El capitán Edward A Murphy era un joven ingeniero
aeroespacial que luego de la Segunda Guerra Mundial trabajó en seguridad aérea
en la base Edwards en los Estados Unidos. En 1949 llevaba a cabo experimentos
para medir qué tanta desaceleración soportaba un ser humano, el elemento más crítico
en los accidentes y la causa principal de muerte en una colisión. Los
experimentos se habían llevado a cabo con chimpancés, pero no había forma de
saber en qué medida los resultados eran extrapolables a humanos. Al fin un
físico de la base, el coronel John Paul Stapp se hizo voluntario para soportar la
brutal desaceleración de una silla sujeta a un riel que pasaba de 320 veinte
kilómetros por hora a cero en menos de un segundo. Nadie sabía a ciencia cierta si podía sobrevivir.
El experimento se realizó en contra de toda recomendación sensata. Cuarenta
‘g’s de gravedad después y mientras Stapp aún vivo pero ciego por la cantidad
de sangre inyectada en sus ojos se liberaba de las correas que lo sujetaban,
Murphy se dio cuenta de que todo había sido inservible y debía repetirse; las
correas que sólo se podían amarrar de dos maneras habían sido sujetadas por su
asistente en los ocho puntos de unión al revés y los marcadores quedaron en
cero. “Si una cosa puede salir mal,
saldrá mal…” fue la frase que acuñó bajo la frustración de que se hubiera
arruinado semejantes condiciones irrepetibles.

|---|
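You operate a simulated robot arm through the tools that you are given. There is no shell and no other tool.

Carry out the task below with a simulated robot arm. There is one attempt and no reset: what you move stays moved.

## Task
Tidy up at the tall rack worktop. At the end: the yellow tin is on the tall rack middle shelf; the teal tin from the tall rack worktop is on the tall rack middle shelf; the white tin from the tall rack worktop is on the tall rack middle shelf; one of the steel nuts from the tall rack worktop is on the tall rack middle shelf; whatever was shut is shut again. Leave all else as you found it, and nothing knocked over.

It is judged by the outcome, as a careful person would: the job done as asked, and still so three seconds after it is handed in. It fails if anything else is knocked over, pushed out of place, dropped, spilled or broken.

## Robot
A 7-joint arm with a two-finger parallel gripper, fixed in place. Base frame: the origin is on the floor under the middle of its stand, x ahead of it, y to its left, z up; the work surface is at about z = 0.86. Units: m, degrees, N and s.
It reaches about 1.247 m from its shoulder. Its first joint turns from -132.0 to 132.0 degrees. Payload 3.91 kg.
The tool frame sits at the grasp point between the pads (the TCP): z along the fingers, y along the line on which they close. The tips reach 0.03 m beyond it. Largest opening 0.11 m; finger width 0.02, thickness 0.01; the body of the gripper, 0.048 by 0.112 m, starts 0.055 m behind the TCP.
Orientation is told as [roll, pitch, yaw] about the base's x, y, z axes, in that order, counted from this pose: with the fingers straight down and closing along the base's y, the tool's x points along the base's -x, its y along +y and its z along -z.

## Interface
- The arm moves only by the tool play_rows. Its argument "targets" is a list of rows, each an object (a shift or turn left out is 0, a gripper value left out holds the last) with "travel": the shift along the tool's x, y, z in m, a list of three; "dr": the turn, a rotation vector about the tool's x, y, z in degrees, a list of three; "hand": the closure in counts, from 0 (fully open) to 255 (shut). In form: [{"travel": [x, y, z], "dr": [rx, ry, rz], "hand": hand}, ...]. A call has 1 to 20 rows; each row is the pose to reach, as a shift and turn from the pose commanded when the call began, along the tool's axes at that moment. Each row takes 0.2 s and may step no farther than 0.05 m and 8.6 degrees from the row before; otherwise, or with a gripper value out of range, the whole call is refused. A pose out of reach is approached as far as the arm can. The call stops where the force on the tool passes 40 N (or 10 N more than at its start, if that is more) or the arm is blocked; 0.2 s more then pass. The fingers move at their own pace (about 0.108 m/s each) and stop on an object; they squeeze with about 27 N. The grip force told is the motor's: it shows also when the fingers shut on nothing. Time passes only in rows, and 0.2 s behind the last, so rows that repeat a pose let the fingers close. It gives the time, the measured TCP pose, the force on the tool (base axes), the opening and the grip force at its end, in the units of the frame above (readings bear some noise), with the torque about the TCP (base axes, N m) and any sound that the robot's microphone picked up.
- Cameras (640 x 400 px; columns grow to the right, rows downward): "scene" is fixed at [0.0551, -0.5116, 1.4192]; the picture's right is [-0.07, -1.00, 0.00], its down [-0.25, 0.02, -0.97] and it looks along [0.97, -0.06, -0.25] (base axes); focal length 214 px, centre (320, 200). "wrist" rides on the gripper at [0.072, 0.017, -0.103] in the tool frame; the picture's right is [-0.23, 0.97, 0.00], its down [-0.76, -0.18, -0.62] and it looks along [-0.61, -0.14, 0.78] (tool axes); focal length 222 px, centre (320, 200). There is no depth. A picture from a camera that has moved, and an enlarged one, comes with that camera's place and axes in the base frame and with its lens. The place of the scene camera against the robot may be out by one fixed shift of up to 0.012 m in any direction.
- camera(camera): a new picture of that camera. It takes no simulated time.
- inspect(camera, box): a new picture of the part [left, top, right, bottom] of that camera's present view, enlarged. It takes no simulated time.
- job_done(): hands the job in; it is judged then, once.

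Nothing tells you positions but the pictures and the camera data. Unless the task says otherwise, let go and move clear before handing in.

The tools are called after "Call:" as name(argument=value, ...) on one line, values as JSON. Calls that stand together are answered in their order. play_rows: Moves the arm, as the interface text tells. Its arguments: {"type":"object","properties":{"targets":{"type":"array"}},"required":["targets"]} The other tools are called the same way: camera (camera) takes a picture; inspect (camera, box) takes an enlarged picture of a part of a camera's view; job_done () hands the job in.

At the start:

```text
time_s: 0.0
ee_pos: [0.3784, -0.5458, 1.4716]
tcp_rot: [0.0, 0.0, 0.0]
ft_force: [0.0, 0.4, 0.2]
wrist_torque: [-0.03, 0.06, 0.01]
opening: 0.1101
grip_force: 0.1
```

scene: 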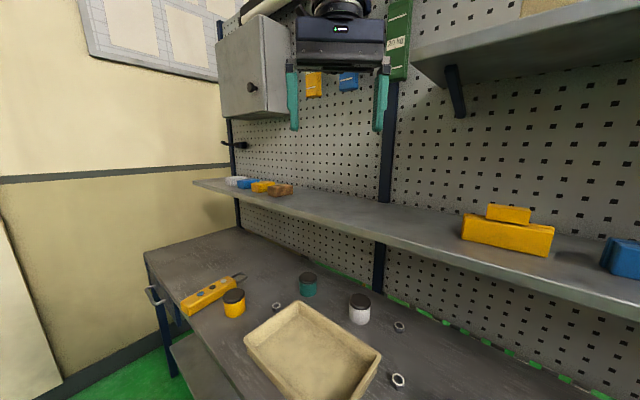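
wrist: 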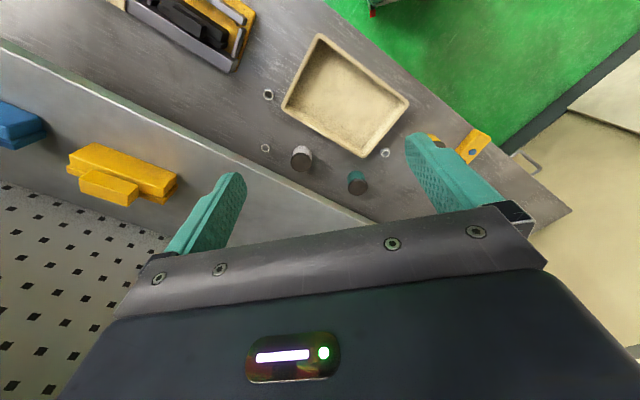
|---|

Mientras recuperaba la visión lentamente,
Stapp dio declaraciones a la prensa en las que repetía con humor las palabras
de Murphy, consolidando la ley de la física popular más citada de todos los
tiempos que se conoce como ‘La Ley de Murphy’; no es un mito urbano, no es un
invento, y sí hay un creador y de hecho una ‘Ley de Murphy’, no válida en
ámbitos académicos, ni citable por parte de gente seria y adulta, pero que todos
conocemos e introducimos en nuestros razonamientos.
¿Y acaso cómo fuera pertinente la
Ley de Murphy para evaluar la felicidad en Colombia? Un ínfimo detalle que
parece habérsele escapado a todos los investigadores, irrelevante y desconocido
para los que citamos la Ley de Murphy y creemos por alguna extraña razón que
las cosas tienen esta tendencia a la entropía, es que el ingeniero y capitán
Edwad A. Murphy, por algún desliz del destino o alguna correa mal puesta nació
en tierras que antaño eran de Colombia,
en 1918 en la zona en la que se construyera el Canal de Panamá. Por un fortuito
accidente del destino y por escasos años este recio fatalista, temeroso de
todas las posibilidades fallidas, un malpensado ingiero aeronáutico -como le corresponde ser a quien se encarga
de tan delicado tema- no nació en el más
despreocupado y temerario país del mundo, lleno de gente feliz en su
inconsciencia de los avatares del destino que a cada paso y con cada acción
parecen mirar a los mismísimos dioses a la cara para decirles «hágale papá que el golpe avisa…».